As bebidas açucaradas são produtos amplamente consumidos mundialmente e seu alto teor de açúcar causa o adoecimento da população. Mais de 50 países em todo o mundo implementam políticas fiscais de tributação de bebidas açucaradas, levando à redução do consumo desses produtos.

Recomenda-se a implementação de uma política tributária que eleve os preços das bebidas açucaradas no Brasil, resultando na redução do consumo e na conscientização da população para fazer escolhas alimentares mais saudáveis.

  1.  Ampliação de acesso físico e financeiro a alimentos in natura e minimamente processados

A desigualdade no acesso a alimentos in natura é preocupante e se dá principalmente pela população em situação de vulnerabilidade. Com os efeitos da pandemia de covid-19, essa situação ficou ainda mais difícil.

O estudo aponta para a necessidade de governos se comprometerem para o estabelecimento de políticas de proteção e ampliação do acesso físico e financeiro a alimentos in natura. Para isso, é necessária a criação de leis que protejam e fortaleçam a produção local e sustentável de alimentos, valorizem as práticas culinárias tradicionais e incentivem o consumo de alimentos regionais provenientes da agricultura familiar

Sobre o estudo

O estudo Alimentação na Primeira Infância: conhecimentos, atitudes e práticas de beneficiários do Bolsa Família entrevistou por telefone 1.343 usuários do Programa Bolsa Família vivendo na Amazônia Legal, no Semiárido Brasileiro e em 10 capitais (Manaus, Belém, São Luís, Fortaleza, Recife, Maceió, Salvador, Vitória, Rio de Janeiro e São Paulo). A amostra de entrevistados, composta principalmente por mães (79,5%), mostrou que a maioria dos domicílios tem a figura materna como a principal responsável pelo sustento da família (56%). O estudo é uma realização do UNICEF em parceria com a empresa de seguros AXA, que tem apoiado o UNICEF em ações de promoção da alimentação saudável na primeira infância, desde a amamentação até os 5 anos, em um projeto com duração de três anos. A pesquisa foi executada pela consultoria Plan Eval.

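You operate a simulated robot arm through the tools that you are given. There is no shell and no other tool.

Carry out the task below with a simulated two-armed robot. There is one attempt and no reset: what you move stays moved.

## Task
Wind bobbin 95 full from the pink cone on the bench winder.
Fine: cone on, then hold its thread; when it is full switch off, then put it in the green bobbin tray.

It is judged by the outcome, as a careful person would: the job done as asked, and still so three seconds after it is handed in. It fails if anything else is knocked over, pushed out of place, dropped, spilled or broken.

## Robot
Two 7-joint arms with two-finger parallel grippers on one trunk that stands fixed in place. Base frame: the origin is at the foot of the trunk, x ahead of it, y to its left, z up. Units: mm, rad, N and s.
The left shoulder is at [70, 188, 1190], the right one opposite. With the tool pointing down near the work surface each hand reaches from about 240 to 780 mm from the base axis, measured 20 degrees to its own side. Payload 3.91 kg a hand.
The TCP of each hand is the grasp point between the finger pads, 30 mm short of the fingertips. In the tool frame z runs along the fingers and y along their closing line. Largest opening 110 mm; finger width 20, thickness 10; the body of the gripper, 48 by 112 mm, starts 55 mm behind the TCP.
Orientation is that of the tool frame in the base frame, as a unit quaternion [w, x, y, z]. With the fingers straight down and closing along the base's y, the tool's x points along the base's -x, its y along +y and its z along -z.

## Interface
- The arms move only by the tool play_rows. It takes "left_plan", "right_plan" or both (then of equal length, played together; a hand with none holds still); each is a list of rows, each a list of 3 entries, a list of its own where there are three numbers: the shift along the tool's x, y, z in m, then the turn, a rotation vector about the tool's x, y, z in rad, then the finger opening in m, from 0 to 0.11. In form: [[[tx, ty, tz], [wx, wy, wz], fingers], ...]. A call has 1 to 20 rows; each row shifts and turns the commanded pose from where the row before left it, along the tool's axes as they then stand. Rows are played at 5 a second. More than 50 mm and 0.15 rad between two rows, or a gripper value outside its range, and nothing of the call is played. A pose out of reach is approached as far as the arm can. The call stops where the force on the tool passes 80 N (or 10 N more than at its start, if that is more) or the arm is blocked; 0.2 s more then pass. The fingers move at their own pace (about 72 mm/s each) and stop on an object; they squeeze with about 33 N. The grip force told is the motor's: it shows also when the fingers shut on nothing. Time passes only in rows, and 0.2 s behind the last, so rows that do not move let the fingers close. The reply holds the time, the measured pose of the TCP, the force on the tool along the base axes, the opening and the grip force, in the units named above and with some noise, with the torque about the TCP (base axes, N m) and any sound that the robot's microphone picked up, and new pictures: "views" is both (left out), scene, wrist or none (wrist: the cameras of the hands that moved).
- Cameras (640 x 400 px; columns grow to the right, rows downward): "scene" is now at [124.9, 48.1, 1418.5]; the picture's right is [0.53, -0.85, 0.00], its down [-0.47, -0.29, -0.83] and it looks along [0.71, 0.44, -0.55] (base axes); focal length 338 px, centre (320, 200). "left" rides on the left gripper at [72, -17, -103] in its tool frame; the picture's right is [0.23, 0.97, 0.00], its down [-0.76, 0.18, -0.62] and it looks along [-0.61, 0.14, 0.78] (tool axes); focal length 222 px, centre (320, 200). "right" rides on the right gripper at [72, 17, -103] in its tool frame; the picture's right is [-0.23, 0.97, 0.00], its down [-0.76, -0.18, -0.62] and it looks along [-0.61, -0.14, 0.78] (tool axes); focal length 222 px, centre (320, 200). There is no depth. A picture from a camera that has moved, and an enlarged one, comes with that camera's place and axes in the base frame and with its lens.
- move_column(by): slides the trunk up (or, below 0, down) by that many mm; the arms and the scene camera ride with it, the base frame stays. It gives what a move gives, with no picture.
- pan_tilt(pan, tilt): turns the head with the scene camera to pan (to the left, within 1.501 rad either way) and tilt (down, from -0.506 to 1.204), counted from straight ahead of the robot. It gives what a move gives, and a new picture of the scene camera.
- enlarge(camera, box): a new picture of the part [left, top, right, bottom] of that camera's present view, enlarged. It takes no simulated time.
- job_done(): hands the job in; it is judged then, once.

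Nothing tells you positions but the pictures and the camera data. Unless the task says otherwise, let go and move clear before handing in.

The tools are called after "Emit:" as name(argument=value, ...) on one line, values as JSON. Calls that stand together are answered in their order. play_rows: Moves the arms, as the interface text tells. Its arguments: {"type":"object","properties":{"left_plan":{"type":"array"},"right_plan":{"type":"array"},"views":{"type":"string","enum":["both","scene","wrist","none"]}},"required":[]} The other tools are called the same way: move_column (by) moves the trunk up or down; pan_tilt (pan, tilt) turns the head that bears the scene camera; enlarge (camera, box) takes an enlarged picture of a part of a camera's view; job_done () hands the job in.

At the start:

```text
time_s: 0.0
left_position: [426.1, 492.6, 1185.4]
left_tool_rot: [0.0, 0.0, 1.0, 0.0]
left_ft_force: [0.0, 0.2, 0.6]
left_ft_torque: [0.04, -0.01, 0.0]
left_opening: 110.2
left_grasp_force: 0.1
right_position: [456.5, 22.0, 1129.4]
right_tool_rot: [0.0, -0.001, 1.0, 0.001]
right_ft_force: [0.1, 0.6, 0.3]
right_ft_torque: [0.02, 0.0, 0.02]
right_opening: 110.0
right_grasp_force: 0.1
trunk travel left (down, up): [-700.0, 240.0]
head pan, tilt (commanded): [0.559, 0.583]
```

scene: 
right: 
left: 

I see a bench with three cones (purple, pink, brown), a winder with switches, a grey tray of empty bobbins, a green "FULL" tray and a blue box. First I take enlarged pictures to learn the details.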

Alimentos ultraprocessados

Alimentos ultraprocessados são alimentos fabricados pela indústria a partir de substâncias extraídas ou derivadas de alimentos ou sintetizadas em laboratório com base em matérias orgânicas como petróleo e carvão (corantes, aromatizantes, realçadores de sabor e vários tipos de aditivos). Os exemplos são vários tipos de biscoitos, sorvetes, balas, temperos instantâneos, salgadinhos, refrigerantes, entre outros. Esses são alimentos ricos em gorduras, sal e açúcares, e pobres em nutrientes. Além disso, elevam os riscos de desenvolvimento de doenças não transmissíveis, como diabetes, doenças cardiovasculares e, até mesmo, cânceres.